Under Guaido’s orders, the aid was supposed to be delivered into Venezuela in defiance of Maduro, who condemned the effort as a veiled coup attempt. But when an opposition-organised caravan that tried to enter Venezuela was blocked at the border, at least one truck caught fire, destroying $34,000 worth of US-supplied aid.
As media attention turned away and Guaido’s fight to unseat Maduro unraveled in the months that followed, the US assistance was quietly repurposed. In the end, only eight tonnes ever reached Venezuela, with the remaining 360 tonnes distributed inside Colombia or shipped to Somalia, the report found.
The 34-page report said the US deployment of aid responded in part to the Trump administration’s campaign to pressure Maduro rather than just coming to the aid of struggling Venezuelans.
For example, the assistance was needlessly delivered in giant Air Force C-17 cargo planes instead of cheaper commercial options that were available, the report said. Ready-to-use meals to fight child malnutrition were also sent even though USAID’s own experts had decided the nutritional status of Venezuelan children did not warrant their use at the time, investigators said.
To bolster Guaido, USAID – believing UN agencies had been co-opted by Maduro – minimised funding to the United Nations even though some UN agencies had infrastructure inside Venezuela to distribute the aid.
The “directive to pre-position humanitarian commodities was not driven by technical expertise or fully aligned with the humanitarian principles of neutrality, independence and being based on needs assessments,” the report says.

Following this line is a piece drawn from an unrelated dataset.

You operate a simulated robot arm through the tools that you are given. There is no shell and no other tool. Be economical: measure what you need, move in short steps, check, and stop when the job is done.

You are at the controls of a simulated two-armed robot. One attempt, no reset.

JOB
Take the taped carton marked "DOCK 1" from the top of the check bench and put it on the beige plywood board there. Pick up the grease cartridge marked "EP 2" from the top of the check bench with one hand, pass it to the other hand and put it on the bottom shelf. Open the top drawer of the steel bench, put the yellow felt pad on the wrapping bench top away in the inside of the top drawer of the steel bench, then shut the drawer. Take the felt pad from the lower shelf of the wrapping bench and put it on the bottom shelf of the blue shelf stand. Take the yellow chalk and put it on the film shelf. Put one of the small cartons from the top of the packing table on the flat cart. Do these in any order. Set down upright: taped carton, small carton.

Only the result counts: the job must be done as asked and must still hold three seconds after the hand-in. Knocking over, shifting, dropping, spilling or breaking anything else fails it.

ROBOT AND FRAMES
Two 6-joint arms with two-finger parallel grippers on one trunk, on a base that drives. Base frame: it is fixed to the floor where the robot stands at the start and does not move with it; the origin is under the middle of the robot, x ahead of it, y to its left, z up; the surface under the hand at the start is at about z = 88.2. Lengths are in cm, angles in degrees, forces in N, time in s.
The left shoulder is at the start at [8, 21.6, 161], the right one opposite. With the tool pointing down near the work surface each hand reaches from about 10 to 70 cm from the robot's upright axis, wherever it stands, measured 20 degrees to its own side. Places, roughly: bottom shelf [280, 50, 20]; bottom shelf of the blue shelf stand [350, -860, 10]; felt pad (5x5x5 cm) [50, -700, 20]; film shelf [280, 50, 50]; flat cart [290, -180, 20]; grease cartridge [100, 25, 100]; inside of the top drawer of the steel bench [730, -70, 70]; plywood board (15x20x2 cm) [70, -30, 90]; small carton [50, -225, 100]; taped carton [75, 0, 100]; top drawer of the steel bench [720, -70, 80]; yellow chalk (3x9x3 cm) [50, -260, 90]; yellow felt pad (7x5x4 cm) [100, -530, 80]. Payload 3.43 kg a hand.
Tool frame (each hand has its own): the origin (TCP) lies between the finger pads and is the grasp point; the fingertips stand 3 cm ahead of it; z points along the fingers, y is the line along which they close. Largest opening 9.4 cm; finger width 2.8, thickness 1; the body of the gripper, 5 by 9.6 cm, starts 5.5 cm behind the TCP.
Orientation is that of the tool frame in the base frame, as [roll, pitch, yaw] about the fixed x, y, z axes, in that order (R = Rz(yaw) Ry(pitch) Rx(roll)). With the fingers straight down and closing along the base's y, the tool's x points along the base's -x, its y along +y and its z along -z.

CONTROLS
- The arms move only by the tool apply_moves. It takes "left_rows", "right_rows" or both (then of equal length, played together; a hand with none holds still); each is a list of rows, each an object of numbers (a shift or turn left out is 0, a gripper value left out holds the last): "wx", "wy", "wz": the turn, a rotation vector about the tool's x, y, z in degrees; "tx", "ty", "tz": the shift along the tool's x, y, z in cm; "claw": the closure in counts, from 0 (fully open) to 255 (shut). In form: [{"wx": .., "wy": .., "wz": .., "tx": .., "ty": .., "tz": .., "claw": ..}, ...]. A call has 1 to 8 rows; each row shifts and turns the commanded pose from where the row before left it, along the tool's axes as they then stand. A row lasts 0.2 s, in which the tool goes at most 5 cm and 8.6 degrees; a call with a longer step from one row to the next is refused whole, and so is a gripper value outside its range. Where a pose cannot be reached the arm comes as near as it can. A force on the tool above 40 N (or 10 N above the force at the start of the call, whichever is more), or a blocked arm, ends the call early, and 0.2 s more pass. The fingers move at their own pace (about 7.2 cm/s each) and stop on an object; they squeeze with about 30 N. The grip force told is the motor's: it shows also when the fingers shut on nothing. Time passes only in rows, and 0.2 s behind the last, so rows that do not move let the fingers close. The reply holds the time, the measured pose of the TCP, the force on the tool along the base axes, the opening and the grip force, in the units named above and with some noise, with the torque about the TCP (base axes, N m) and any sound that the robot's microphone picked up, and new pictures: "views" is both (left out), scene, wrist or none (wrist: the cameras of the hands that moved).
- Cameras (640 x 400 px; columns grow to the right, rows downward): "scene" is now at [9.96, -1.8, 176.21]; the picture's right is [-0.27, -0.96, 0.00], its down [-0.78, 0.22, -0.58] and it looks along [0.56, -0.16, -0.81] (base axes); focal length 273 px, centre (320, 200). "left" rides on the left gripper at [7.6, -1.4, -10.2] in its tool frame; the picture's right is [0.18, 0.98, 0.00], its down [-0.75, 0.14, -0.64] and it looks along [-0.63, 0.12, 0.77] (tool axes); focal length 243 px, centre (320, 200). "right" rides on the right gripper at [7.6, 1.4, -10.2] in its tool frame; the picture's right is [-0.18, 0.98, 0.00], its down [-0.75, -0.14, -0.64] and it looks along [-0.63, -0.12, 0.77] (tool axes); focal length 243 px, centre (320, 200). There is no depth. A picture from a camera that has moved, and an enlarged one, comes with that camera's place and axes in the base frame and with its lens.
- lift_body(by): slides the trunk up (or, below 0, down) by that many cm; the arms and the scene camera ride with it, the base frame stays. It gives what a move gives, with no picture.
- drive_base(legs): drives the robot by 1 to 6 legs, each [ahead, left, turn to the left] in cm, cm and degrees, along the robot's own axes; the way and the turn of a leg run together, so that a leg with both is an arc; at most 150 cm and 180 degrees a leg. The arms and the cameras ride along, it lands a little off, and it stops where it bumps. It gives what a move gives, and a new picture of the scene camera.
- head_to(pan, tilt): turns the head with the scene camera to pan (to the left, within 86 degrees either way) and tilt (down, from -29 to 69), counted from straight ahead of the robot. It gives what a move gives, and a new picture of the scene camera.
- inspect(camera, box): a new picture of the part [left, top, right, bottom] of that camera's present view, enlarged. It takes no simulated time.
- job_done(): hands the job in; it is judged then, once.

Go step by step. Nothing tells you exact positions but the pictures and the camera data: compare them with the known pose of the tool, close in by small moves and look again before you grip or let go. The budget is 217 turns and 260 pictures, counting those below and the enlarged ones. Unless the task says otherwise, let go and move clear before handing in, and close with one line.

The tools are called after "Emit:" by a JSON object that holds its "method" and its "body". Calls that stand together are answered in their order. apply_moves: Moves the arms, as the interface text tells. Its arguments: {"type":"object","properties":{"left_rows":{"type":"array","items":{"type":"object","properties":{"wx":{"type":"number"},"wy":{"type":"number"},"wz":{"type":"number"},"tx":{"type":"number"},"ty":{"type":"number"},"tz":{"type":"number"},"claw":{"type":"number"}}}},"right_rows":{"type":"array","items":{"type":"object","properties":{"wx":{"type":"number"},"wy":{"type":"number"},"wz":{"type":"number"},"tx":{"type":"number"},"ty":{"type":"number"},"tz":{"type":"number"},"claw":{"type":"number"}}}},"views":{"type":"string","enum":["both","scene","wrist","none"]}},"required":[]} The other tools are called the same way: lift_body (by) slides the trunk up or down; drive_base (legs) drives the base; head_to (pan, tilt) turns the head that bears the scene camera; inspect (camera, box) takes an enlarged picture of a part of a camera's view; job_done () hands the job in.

The report, which was nearly two years in the making, was prepared to address challenges and “fraud risks” in USAID’s response to the Venezuelan crisis. It contains six recommendations to improve coordination across the sprawling agency – the main vehicle for US foreign assistance – and strengthen controls to avoid politicising humanitarian action.
A USAID spokesperson said the agency welcomed the report’s findings, which it is implementing, and all efforts to improve the effectiveness of USAID’s work, especially in challenging environments.
Shortly after Guaido’s aid delivery caravan failed, USAID started quietly working behind the scenes with UN agencies, the International Committee of the Red Cross and other groups to get aid into Venezuela, where such goods are frequently distributed at government hospitals and agencies controlled by Maduro.